Records provided:
--- --- ---
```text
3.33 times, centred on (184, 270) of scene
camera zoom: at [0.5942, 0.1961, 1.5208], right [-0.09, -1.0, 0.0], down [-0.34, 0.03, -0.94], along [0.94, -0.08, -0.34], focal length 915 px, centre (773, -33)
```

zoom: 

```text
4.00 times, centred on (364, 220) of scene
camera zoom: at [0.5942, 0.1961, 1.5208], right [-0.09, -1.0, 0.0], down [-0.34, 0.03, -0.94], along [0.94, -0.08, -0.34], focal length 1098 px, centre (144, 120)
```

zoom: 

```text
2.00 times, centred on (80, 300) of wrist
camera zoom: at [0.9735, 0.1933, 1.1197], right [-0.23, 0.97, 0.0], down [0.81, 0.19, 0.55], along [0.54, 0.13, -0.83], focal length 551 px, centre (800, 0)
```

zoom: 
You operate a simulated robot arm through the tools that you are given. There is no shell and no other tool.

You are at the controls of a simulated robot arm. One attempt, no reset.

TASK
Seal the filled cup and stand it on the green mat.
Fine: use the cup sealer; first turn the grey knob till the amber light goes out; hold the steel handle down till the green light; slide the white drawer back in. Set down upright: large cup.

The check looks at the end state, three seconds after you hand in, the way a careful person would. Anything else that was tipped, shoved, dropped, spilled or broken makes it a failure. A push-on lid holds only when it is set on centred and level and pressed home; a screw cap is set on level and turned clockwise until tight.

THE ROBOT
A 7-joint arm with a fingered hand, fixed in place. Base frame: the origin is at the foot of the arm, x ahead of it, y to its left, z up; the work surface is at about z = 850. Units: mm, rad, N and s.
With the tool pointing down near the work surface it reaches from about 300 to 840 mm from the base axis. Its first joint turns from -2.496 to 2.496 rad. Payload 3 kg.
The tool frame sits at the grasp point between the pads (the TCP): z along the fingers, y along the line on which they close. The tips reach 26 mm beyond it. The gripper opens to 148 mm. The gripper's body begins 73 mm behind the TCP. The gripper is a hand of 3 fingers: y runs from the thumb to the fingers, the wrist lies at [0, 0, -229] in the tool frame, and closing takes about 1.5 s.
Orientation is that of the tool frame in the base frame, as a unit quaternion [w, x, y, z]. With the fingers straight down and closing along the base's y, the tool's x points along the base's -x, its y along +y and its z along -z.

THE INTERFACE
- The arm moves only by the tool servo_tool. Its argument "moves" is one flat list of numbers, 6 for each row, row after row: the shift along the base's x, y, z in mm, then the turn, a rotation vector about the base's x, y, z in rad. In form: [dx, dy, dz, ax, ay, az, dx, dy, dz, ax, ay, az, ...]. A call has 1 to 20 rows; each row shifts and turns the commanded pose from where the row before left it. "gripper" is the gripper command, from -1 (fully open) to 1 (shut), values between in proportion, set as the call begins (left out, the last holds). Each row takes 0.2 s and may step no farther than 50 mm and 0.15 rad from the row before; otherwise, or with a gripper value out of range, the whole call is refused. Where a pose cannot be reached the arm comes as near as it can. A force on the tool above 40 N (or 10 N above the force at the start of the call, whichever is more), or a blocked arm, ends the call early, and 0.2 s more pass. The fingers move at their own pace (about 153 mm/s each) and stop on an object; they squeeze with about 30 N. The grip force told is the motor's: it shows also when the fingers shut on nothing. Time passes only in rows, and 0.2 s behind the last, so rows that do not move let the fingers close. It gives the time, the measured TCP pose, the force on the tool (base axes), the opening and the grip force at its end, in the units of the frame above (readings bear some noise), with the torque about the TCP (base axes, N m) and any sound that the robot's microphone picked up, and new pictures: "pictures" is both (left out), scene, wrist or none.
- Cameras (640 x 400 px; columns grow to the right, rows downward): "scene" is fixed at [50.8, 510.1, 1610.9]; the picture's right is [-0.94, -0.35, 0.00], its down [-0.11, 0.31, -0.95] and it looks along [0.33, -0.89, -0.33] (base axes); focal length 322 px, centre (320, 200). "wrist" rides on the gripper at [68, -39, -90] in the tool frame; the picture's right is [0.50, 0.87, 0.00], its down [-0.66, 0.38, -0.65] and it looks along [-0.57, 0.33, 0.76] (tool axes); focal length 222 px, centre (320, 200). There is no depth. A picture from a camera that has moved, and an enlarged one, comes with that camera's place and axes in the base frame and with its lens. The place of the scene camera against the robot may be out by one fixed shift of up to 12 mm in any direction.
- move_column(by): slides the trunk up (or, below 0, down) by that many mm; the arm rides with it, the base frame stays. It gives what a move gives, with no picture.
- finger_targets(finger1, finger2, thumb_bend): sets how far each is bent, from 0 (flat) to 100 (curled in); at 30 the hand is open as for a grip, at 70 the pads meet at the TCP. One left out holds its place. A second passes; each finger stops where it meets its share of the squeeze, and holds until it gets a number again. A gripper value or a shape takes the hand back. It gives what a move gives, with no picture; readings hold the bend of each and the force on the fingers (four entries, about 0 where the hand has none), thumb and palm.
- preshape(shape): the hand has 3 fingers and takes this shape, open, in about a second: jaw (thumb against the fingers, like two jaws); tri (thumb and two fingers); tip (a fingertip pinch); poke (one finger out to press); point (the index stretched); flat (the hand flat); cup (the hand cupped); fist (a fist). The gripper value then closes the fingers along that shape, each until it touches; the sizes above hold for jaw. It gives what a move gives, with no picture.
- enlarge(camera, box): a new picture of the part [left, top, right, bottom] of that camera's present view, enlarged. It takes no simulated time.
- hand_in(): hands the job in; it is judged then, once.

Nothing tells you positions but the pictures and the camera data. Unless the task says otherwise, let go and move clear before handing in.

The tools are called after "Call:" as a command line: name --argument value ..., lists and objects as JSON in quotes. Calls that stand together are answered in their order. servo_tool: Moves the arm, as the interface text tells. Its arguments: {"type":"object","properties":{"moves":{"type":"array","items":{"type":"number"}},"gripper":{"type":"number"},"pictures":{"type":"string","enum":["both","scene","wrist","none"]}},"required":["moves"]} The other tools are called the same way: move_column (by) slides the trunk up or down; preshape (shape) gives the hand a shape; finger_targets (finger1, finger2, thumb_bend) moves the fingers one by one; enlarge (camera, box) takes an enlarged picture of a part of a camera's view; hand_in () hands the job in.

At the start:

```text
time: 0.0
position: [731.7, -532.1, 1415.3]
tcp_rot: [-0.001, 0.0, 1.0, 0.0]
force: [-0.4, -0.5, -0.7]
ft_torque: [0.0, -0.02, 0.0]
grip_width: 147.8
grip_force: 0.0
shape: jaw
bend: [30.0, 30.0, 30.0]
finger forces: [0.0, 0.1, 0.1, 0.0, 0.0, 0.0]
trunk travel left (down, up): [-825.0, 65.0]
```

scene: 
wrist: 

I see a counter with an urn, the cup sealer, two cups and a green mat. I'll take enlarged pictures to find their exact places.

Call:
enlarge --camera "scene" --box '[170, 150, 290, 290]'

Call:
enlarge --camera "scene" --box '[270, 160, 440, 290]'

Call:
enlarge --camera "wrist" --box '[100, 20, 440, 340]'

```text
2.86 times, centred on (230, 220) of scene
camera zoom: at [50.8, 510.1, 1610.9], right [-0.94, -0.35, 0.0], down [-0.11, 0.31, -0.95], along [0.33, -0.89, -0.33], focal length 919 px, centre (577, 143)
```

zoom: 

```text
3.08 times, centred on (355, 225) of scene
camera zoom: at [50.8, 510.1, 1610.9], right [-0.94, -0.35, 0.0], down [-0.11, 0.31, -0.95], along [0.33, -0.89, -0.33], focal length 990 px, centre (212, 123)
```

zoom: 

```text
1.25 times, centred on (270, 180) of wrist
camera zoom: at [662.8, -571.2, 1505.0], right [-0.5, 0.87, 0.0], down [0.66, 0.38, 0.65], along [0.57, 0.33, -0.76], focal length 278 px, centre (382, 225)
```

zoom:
--- --- ---
Written instruction: From the listing above, report the number of lines containing the string "There", without any accompanying remarks.

Result of the task: 2